PROBLEM DETAILS
Reproduce the entire quoted passage without changes.

QUOTED PASSAGE
◆ ◆ ◆ ◆ ◆ ◆ ◆

On Tuesday 3- June -2014 the Borough of Bogota will hold their Primary elections.
The Republican ticket will go unchallenged with current Bogota Councilman Chris Keleman running for Mayor. Along with Daniele Fede and Donald Hunter being the two candidate for Borough Council.
There are two groups running in this year Primary to represent the Democratic Party in the General Elections in November. They are listed in the order they will appear on the ballot. One is the “Bogota Democrats for Reform”. They are George Silos for Mayor , Councilman Evaristo Burdiez Jr. and Tina Trotta for Borough Council. The other group is the “Real Bogota Democrats” they are Mayor Tito Jackson, Councilwoman Lisa Kohles and Ingrid Brito .
The Candidates for Mayor:
- George Silos: In 2005 Mr. Silos was elected to Bogota Borough Council as a Republican, then in June of his first year in office changed parties to become a member of the Democratic party. After a little more of a year in office he resigned his seat on the Borough Council after a number of disagreements with then Mayor Steve Lonegan.
- Tito Jackson Current Mayor of Bogota. Mr Jackson was elected to Borough Council in 2008. In 2013 Mr. Jackson was named Acting Mayor when former Mayor Pat McHale resigned. Mr. Jackson then assumed the Office of Mayor in November of 2013.
The Candidates for Borough Council:
-Evaristo Burdiez Jr: Currently severing his first full term as a Member of Bogota Council when being elected in 2011. He was first appoint to Borough Council to replace Tara Sharp who resigned from Office in August of 2011.

◆ ◆ ◆ ◆ ◆ ◆ ◆

SOURCE DATA
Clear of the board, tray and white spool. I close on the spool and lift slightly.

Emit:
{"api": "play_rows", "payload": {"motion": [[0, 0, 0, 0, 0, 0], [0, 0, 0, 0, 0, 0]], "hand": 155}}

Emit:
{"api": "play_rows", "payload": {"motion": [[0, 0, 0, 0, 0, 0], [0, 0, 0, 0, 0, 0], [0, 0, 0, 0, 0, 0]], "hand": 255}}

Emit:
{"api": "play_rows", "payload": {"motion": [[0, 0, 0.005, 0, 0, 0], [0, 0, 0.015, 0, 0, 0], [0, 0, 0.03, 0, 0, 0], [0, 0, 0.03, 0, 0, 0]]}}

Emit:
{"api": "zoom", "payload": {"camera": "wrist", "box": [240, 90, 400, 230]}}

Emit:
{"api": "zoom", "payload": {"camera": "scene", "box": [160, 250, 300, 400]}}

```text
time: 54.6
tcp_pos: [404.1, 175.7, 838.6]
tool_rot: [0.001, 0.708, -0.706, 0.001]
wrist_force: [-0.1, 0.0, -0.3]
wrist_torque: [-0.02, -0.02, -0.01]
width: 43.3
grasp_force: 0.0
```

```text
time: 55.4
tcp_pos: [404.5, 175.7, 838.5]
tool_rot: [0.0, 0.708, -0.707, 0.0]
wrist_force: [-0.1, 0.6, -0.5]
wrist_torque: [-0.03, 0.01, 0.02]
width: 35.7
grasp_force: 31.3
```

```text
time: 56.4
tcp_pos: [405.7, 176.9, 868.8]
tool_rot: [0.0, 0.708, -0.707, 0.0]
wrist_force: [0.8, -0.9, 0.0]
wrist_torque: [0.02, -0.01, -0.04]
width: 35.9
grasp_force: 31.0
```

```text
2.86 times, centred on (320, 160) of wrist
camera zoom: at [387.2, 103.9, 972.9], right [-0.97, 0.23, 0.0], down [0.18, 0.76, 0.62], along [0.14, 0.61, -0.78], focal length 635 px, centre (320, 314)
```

◆ ◆ ◆ ◆ ◆ ◆ ◆

SOLUTION BELOW
On Tuesday 3- June -2014 the Borough of Bogota will hold their Primary elections.
The Republican ticket will go unchallenged with current Bogota Councilman Chris Keleman running for Mayor. Along with Daniele Fede and Donald Hunter being the two candidate for Borough Council.
There are two groups running in this year Primary to represent the Democratic Party in the General Elections in November. They are listed in the order they will appear on the ballot. One is the “Bogota Democrats for Reform”. They are George Silos for Mayor , Councilman Evaristo Burdiez Jr. and Tina Trotta for Borough Council. The other group is the “Real Bogota Democrats” they are Mayor Tito Jackson, Councilwoman Lisa Kohles and Ingrid Brito .
The Candidates for Mayor:
- George Silos: In 2005 Mr. Silos was elected to Bogota Borough Council as a Republican, then in June of his first year in office changed parties to become a member of the Democratic party. After a little more of a year in office he resigned his seat on the Borough Council after a number of disagreements with then Mayor Steve Lonegan.
- Tito Jackson Current Mayor of Bogota. Mr Jackson was elected to Borough Council in 2008. In 2013 Mr. Jackson was named Acting Mayor when former Mayor Pat McHale resigned. Mr. Jackson then assumed the Office of Mayor in November of 2013.
The Candidates for Borough Council:
-Evaristo Burdiez Jr: Currently severing his first full term as a Member of Bogota Council when being elected in 2011. He was first appoint to Borough Council to replace Tara Sharp who resigned from Office in August of 2011.